- [Written instruction] Copy the data exactly; pictures stay out of the copy.

◇ ◇ ◇ ◇ ◇ ◇ ◇

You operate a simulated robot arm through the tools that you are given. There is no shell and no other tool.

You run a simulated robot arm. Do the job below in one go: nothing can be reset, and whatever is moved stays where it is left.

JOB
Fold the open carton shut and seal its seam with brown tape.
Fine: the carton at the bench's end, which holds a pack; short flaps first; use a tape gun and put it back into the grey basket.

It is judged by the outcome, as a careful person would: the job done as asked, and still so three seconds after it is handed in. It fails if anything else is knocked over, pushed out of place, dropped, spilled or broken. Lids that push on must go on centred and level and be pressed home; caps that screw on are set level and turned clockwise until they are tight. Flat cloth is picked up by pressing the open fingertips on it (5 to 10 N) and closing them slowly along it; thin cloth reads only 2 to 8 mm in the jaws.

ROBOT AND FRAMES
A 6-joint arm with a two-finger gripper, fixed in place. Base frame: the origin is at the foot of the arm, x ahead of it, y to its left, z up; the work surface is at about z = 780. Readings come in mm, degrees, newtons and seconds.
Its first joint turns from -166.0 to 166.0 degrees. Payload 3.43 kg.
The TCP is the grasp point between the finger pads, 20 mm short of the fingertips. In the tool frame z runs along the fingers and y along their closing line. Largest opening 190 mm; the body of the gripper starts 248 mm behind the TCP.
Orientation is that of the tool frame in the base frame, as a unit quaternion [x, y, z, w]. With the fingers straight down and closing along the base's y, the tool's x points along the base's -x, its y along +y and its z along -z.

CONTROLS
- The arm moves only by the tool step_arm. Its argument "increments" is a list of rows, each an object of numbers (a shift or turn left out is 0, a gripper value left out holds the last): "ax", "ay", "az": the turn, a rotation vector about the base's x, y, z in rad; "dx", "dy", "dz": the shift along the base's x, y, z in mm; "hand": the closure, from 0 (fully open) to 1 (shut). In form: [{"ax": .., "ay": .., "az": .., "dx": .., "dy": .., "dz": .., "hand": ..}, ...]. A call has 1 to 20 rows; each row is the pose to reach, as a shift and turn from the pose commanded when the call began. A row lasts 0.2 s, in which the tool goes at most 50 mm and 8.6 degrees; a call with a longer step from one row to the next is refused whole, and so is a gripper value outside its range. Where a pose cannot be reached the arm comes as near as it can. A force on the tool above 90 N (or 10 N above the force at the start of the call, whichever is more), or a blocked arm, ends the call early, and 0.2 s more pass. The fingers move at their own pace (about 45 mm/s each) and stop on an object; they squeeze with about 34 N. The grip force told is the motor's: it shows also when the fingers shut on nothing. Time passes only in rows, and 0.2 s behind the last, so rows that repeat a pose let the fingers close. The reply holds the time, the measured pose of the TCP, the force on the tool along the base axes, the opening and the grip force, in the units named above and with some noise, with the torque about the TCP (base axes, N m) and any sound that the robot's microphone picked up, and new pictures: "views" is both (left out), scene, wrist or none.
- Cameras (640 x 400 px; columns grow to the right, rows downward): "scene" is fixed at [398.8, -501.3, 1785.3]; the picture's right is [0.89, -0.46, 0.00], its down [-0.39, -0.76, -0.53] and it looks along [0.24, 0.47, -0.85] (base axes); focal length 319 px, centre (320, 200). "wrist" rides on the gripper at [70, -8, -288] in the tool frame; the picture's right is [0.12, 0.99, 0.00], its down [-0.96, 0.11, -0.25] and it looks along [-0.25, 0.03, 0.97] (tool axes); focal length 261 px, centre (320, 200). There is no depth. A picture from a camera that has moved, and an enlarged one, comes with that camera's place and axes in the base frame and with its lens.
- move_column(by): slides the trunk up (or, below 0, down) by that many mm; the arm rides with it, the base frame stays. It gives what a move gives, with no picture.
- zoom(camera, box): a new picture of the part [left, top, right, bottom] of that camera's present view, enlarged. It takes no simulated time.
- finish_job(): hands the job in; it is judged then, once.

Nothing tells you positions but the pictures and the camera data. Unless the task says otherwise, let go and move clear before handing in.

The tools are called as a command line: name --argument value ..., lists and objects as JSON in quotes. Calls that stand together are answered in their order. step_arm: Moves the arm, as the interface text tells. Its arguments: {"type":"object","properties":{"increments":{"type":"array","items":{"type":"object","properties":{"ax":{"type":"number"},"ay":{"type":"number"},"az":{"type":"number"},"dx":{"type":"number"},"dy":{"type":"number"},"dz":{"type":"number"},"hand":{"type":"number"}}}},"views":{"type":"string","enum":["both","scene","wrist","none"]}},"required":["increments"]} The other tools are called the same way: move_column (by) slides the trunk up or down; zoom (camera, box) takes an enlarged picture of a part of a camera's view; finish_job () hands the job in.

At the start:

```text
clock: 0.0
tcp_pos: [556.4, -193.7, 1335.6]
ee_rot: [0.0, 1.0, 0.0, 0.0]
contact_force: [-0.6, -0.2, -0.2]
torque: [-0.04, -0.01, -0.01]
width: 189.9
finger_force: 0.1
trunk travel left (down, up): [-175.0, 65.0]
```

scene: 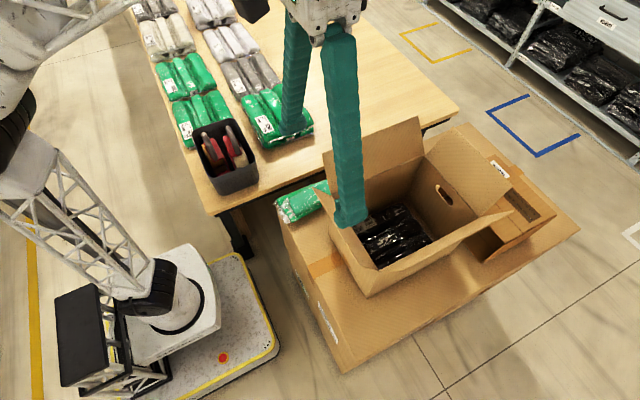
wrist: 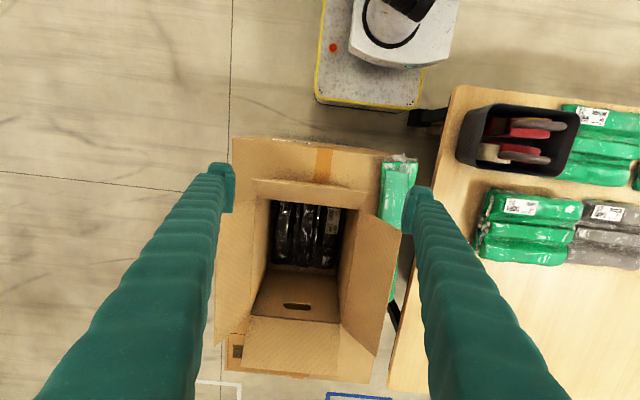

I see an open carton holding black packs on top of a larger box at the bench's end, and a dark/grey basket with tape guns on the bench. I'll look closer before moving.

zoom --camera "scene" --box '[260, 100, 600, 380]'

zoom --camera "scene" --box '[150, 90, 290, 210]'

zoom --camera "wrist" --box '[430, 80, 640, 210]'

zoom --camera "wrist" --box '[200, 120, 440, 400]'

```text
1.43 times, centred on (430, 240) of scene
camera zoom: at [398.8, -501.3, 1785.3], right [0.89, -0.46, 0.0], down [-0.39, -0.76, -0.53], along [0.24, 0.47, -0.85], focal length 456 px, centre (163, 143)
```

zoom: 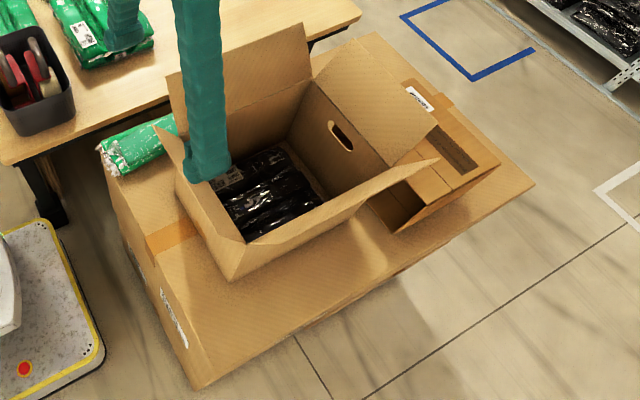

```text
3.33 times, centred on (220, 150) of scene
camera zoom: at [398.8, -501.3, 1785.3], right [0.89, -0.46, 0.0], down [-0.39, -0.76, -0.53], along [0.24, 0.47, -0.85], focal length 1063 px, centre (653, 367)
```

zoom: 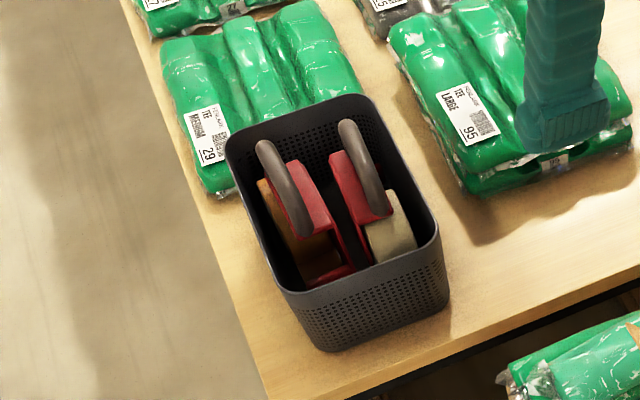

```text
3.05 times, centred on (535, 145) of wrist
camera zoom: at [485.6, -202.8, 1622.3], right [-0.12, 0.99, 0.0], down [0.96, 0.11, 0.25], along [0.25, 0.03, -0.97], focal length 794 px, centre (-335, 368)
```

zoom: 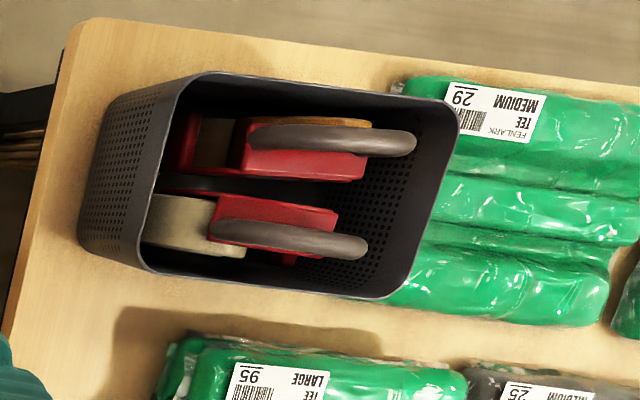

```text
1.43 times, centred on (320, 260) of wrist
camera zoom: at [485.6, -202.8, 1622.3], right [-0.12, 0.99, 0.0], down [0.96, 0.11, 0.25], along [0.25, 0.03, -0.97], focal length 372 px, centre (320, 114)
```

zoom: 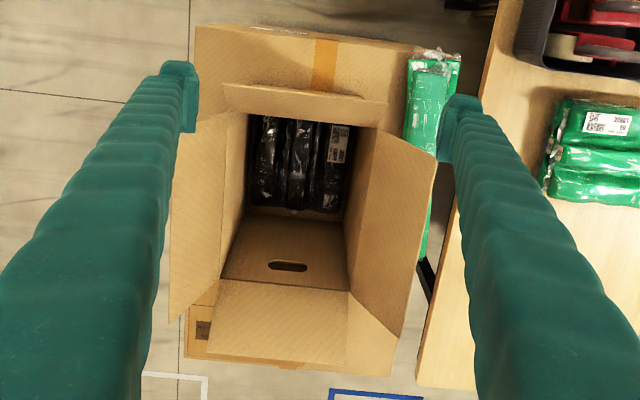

◇ ◇ ◇ ◇ ◇ ◇ ◇

- [Expected answer]
You operate a simulated robot arm through the tools that you are given. There is no shell and no other tool.

You run a simulated robot arm. Do the job below in one go: nothing can be reset, and whatever is moved stays where it is left.

JOB
Fold the open carton shut and seal its seam with brown tape.
Fine: the carton at the bench's end, which holds a pack; short flaps first; use a tape gun and put it back into the grey basket.

It is judged by the outcome, as a careful person would: the job done as asked, and still so three seconds after it is handed in. It fails if anything else is knocked over, pushed out of place, dropped, spilled or broken. Lids that push on must go on centred and level and be pressed home; caps that screw on are set level and turned clockwise until they are tight. Flat cloth is picked up by pressing the open fingertips on it (5 to 10 N) and closing them slowly along it; thin cloth reads only 2 to 8 mm in the jaws.

ROBOT AND FRAMES
A 6-joint arm with a two-finger gripper, fixed in place. Base frame: the origin is at the foot of the arm, x ahead of it, y to its left, z up; the work surface is at about z = 780. Readings come in mm, degrees, newtons and seconds.
Its first joint turns from -166.0 to 166.0 degrees. Payload 3.43 kg.
The TCP is the grasp point between the finger pads, 20 mm short of the fingertips. In the tool frame z runs along the fingers and y along their closing line. Largest opening 190 mm; the body of the gripper starts 248 mm behind the TCP.
Orientation is that of the tool frame in the base frame, as a unit quaternion [x, y, z, w]. With the fingers straight down and closing along the base's y, the tool's x points along the base's -x, its y along +y and its z along -z.

CONTROLS
- The arm moves only by the tool step_arm. Its argument "increments" is a list of rows, each an object of numbers (a shift or turn left out is 0, a gripper value left out holds the last): "ax", "ay", "az": the turn, a rotation vector about the base's x, y, z in rad; "dx", "dy", "dz": the shift along the base's x, y, z in mm; "hand": the closure, from 0 (fully open) to 1 (shut). In form: [{"ax": .., "ay": .., "az": .., "dx": .., "dy": .., "dz": .., "hand": ..}, ...]. A call has 1 to 20 rows; each row is the pose to reach, as a shift and turn from the pose commanded when the call began. A row lasts 0.2 s, in which the tool goes at most 50 mm and 8.6 degrees; a call with a longer step from one row to the next is refused whole, and so is a gripper value outside its range. Where a pose cannot be reached the arm comes as near as it can. A force on the tool above 90 N (or 10 N above the force at the start of the call, whichever is more), or a blocked arm, ends the call early, and 0.2 s more pass. The fingers move at their own pace (about 45 mm/s each) and stop on an object; they squeeze with about 34 N. The grip force told is the motor's: it shows also when the fingers shut on nothing. Time passes only in rows, and 0.2 s behind the last, so rows that repeat a pose let the fingers close. The reply holds the time, the measured pose of the TCP, the force on the tool along the base axes, the opening and the grip force, in the units named above and with some noise, with the torque about the TCP (base axes, N m) and any sound that the robot's microphone picked up, and new pictures: "views" is both (left out), scene, wrist or none.
- Cameras (640 x 400 px; columns grow to the right, rows downward): "scene" is fixed at [398.8, -501.3, 1785.3]; the picture's right is [0.89, -0.46, 0.00], its down [-0.39, -0.76, -0.53] and it looks along [0.24, 0.47, -0.85] (base axes); focal length 319 px, centre (320, 200). "wrist" rides on the gripper at [70, -8, -288] in the tool frame; the picture's right is [0.12, 0.99, 0.00], its down [-0.96, 0.11, -0.25] and it looks along [-0.25, 0.03, 0.97] (tool axes); focal length 261 px, centre (320, 200). There is no depth. A picture from a camera that has moved, and an enlarged one, comes with that camera's place and axes in the base frame and with its lens.
- move_column(by): slides the trunk up (or, below 0, down) by that many mm; the arm rides with it, the base frame stays. It gives what a move gives, with no picture.
- zoom(camera, box): a new picture of the part [left, top, right, bottom] of that camera's present view, enlarged. It takes no simulated time.
- finish_job(): hands the job in; it is judged then, once.

Nothing tells you positions but the pictures and the camera data. Unless the task says otherwise, let go and move clear before handing in.

The tools are called as a command line: name --argument value ..., lists and objects as JSON in quotes. Calls that stand together are answered in their order. step_arm: Moves the arm, as the interface text tells. Its arguments: {"type":"object","properties":{"increments":{"type":"array","items":{"type":"object","properties":{"ax":{"type":"number"},"ay":{"type":"number"},"az":{"type":"number"},"dx":{"type":"number"},"dy":{"type":"number"},"dz":{"type":"number"},"hand":{"type":"number"}}}},"views":{"type":"string","enum":["both","scene","wrist","none"]}},"required":["increments"]} The other tools are called the same way: move_column (by) slides the trunk up or down; zoom (camera, box) takes an enlarged picture of a part of a camera's view; finish_job () hands the job in.

At the start:

```text
clock: 0.0
tcp_pos: [556.4, -193.7, 1335.6]
ee_rot: [0.0, 1.0, 0.0, 0.0]
contact_force: [-0.6, -0.2, -0.2]
torque: [-0.04, -0.01, -0.01]
width: 189.9
finger_force: 0.1
trunk travel left (down, up): [-175.0, 65.0]
```

scene: 
wrist: 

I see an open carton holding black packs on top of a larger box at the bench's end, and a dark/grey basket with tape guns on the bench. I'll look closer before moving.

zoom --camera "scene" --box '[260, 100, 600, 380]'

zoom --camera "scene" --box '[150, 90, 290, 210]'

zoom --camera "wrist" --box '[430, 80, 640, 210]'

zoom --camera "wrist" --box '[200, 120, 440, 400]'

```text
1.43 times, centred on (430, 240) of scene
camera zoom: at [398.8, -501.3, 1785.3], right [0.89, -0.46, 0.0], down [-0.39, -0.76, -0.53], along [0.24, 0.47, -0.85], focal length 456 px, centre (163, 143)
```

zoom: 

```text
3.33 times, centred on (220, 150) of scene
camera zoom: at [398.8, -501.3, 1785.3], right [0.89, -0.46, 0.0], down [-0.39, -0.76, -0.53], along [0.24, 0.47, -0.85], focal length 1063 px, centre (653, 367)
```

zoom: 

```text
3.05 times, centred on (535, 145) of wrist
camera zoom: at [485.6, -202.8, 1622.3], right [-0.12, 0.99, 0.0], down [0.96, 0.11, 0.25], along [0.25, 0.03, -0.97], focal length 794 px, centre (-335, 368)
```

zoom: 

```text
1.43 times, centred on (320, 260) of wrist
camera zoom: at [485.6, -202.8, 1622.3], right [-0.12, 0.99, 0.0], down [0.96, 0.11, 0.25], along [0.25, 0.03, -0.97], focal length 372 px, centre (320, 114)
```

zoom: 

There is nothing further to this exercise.